In his article titled The ‘diaspora’ diaspora, Rogers Brubaker (2005) points out that the concept ‘diaspora’ has been dispersed and that the broadening of the concept to include more and more groups runs the risk of rendering the concept useless as an analytical tool. He says “If everyone is diasporic, then no one is distinctively so” (Brubaker 2005). This sentiment is reflected by others such as Robin Cohen (2008) and Lily Cho (2007) who see this watering down of the concept as a threat to its efficacy as a workable concept. But with this recognition that “diaspora has travelled so extensively and so easily across definitional and disciplinary boundaries that it risks losing any but the broadest and most general of meanings,” (Cho 2007) there is also an effort in the 2000s to retain meaning in the concept of ‘diaspora’ by considering the social constructionist critiques and finding a middle ground.
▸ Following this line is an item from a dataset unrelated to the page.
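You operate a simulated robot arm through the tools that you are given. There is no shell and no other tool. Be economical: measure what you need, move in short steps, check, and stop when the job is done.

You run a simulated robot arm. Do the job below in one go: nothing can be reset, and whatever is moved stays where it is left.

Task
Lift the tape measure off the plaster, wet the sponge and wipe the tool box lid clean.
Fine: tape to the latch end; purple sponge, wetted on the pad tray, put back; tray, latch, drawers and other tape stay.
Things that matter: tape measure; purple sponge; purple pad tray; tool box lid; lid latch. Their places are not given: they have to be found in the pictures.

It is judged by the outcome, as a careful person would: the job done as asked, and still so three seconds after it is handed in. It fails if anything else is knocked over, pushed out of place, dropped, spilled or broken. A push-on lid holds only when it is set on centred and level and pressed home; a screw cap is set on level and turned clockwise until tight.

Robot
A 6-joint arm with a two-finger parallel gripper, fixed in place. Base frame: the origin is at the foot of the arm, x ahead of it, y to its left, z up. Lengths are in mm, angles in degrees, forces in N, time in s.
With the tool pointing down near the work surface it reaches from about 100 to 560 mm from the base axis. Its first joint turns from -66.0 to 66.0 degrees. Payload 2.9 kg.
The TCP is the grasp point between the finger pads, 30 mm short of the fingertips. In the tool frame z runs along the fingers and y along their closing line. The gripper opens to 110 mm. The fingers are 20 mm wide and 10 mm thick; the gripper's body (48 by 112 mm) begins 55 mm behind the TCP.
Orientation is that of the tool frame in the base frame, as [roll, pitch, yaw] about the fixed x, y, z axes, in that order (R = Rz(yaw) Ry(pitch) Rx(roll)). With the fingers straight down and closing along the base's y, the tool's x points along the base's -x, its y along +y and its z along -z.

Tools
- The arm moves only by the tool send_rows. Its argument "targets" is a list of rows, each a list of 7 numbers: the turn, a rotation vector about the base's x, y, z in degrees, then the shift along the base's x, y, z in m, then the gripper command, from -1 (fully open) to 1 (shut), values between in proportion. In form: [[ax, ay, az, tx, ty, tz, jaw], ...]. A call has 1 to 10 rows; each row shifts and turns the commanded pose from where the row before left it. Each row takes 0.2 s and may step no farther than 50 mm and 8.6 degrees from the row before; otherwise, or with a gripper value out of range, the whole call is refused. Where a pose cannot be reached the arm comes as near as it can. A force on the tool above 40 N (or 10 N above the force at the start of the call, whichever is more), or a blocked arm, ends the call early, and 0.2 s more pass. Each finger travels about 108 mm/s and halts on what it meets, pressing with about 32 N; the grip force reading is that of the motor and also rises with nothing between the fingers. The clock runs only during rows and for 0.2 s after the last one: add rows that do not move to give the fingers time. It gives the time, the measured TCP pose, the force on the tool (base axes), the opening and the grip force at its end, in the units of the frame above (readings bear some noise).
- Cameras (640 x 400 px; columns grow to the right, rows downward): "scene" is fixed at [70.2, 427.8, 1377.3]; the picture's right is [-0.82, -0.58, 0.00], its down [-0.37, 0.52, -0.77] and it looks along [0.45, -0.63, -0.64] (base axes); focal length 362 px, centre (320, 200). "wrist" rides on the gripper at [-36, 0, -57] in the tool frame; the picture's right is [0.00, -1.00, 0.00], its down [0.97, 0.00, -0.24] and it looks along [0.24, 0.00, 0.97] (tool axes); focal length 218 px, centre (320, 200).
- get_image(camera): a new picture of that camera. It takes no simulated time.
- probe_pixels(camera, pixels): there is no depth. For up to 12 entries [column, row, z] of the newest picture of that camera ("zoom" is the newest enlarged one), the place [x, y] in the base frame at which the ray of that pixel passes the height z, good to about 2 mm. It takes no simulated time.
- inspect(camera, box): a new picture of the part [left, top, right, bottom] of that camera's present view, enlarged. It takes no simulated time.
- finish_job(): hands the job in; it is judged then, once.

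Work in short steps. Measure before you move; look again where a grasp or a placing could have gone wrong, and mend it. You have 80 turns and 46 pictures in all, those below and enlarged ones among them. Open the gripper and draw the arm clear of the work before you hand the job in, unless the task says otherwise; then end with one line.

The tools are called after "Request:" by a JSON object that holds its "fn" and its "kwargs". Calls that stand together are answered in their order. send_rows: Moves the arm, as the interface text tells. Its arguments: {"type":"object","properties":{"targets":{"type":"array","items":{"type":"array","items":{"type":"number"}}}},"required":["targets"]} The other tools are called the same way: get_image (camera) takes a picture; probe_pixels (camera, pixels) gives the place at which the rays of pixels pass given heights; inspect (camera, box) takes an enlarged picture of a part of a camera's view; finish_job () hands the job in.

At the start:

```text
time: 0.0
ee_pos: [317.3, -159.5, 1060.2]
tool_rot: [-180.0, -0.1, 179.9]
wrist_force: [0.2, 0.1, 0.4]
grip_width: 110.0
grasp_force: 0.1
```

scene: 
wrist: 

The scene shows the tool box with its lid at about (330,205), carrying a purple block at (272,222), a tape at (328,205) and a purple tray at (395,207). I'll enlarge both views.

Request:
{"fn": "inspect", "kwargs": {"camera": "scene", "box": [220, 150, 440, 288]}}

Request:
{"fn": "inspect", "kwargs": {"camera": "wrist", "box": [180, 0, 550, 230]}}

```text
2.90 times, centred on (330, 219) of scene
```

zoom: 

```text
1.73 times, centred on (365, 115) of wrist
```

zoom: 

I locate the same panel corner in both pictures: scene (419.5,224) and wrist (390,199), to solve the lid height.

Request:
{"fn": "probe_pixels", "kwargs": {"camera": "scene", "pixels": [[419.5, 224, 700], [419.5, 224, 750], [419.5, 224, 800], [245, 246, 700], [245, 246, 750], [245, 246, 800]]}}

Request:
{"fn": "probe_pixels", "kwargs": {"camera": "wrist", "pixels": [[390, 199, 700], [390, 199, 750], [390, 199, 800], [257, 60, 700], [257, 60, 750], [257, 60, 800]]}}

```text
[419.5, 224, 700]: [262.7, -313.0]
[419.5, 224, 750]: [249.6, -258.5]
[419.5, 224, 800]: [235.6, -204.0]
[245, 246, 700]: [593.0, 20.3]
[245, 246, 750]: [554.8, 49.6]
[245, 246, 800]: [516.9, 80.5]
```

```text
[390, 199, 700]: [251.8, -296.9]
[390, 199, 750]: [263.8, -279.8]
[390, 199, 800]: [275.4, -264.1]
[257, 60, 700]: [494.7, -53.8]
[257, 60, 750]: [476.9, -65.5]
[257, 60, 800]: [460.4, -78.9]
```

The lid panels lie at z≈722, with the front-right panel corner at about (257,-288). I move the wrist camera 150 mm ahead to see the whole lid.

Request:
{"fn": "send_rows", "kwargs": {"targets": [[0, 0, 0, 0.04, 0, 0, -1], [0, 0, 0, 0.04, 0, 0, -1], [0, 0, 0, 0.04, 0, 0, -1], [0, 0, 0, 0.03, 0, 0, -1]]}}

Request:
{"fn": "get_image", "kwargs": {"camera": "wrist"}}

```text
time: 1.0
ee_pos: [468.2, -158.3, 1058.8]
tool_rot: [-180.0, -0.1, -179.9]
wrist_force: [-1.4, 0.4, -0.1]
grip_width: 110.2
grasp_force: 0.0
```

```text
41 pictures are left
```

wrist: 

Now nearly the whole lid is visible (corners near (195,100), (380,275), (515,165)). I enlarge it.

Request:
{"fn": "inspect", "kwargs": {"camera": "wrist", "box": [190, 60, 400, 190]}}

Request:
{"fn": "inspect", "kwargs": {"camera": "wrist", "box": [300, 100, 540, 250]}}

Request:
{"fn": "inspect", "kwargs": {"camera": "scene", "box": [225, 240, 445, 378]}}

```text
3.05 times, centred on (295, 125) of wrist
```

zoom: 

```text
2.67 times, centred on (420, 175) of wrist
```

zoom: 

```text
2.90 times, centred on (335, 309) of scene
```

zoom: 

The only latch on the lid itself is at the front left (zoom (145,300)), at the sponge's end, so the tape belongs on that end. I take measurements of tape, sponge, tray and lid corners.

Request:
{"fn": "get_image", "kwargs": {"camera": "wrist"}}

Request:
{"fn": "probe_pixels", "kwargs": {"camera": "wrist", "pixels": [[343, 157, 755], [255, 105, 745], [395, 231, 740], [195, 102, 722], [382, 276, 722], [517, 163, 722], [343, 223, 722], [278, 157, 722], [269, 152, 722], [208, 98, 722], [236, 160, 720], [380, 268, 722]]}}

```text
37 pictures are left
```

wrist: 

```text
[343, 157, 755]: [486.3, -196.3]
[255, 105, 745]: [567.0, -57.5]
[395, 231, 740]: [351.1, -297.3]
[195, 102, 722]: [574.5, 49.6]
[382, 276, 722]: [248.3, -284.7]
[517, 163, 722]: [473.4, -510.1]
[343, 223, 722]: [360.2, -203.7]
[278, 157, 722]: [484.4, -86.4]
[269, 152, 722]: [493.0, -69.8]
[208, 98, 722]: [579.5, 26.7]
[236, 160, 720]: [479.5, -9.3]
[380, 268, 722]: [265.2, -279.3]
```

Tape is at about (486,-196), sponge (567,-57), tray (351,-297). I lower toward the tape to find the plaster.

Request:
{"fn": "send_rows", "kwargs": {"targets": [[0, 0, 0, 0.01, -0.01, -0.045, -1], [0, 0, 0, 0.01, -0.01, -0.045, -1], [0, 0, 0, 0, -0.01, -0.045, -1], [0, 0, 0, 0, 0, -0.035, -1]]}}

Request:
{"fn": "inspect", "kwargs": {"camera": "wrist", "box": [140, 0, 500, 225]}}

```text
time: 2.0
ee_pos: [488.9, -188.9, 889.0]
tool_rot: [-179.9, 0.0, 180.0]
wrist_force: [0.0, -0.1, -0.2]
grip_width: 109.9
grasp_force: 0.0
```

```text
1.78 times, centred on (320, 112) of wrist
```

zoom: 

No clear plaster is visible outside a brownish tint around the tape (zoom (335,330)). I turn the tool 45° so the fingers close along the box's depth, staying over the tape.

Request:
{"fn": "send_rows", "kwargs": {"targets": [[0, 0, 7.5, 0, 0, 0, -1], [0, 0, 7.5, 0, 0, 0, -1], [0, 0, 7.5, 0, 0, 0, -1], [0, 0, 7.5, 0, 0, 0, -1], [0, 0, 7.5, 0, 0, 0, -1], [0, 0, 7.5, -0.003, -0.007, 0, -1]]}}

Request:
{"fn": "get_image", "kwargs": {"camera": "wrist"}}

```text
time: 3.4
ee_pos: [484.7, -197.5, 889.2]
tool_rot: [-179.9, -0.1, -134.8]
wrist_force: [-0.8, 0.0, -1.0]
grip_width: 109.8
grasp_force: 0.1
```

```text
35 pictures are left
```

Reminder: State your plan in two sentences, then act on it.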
Cohen (2008) calls this period the Consolidation Phase.
2.4 The Consolidation Phase
Safran (cited in Cohen 2008: 12) looking at the notion of ‘homeland’ finds that the more rigid understanding of it has given way to softer notions like ‘found home’. Moreover as life in the diaspora becomes more secure, both physically and emotionally, there is a need felt for identifying with a ‘homeland’ elsewhere. Cho’s (2007) solution is to think of diasporas not as an object of analysis but rather as a ‘condition of subjectivity’. In this way, she draws attention to the conditions that give rise to diasporas. Particularly the relationship to power; whether that is power which diasporas are striving towards or struggling against. Sökefeld (2006 cited in Cohen 2008: 13) draws parallels between social movements and the formation of diasporas, and uses literature on social movements to gain insights to understand diasporas. Similarly, Chariandy (2006 cited in Cohen 2008: 13-14) sees in diaspora a subversive tactic by which marginalised communities can challenge their subordinate status.
3.MORE CONCEPTUAL EXPLORATIONS
With the broadening of the definition of concept, there is also a shift from negative associations with the term such as ‘exile’ ‘loss’ and ‘suffering’ to more positive connotations such as ‘opportunity’ and ‘mobility’. (Schnapper 1999; Dufoix 2008) Or to use an often cited quote by Tölölyan “where once there was displacement, now there is Diaspora.”
Mishra (2006) , whose focus is more on diaspora criticism, doesn’t attempt a chronological mapping of diaspora studies, but instead identifies three nodes around which scholarship on Diaspora has centred. For him, these three nodes were formed out of two shifts in the thinking about diaspora. The first shift moves away from thinking about diaspora with reference to their countries of origin and destination. The second shift moves towards a more specific and contextualised study of diasporas. He calls the resulting nodes, “scenes of exemplification”– namely the “scene of dual territory”, the “scene of situational laterality”, and “the scene of archival specificity”. However, he is quick to point out that “these scenes do not constitute neat temporal blocks. Rather they intersect across the same temporal axis and some participants end up contributing to more than one” (Mishra 2006: 15 -16).
In the scene of dual territory, scholars focus on the split between the ‘homeland’ and the ‘hostland’ treating these as stable entities and seeing diasporic groups as being suspended between the two in a way that they are “living without belonging in one, [and] belonging without living in the other” (Mishra 2006: 16). Scholars in this scene are involved in broadly three projects. The first is to try to identify a new kind of being that makes up a diaspora – an ‘uprooted ethnic cluster’ – that fluctuates between the homeland and the hostland. The second is to identify, organise, and categorise the characteristics of these clusters. And the third, to study the role of memory, through the social, cultural and aesthetic practices of the cluster, in the formation of their identity and their linkages between the homeland and hostland.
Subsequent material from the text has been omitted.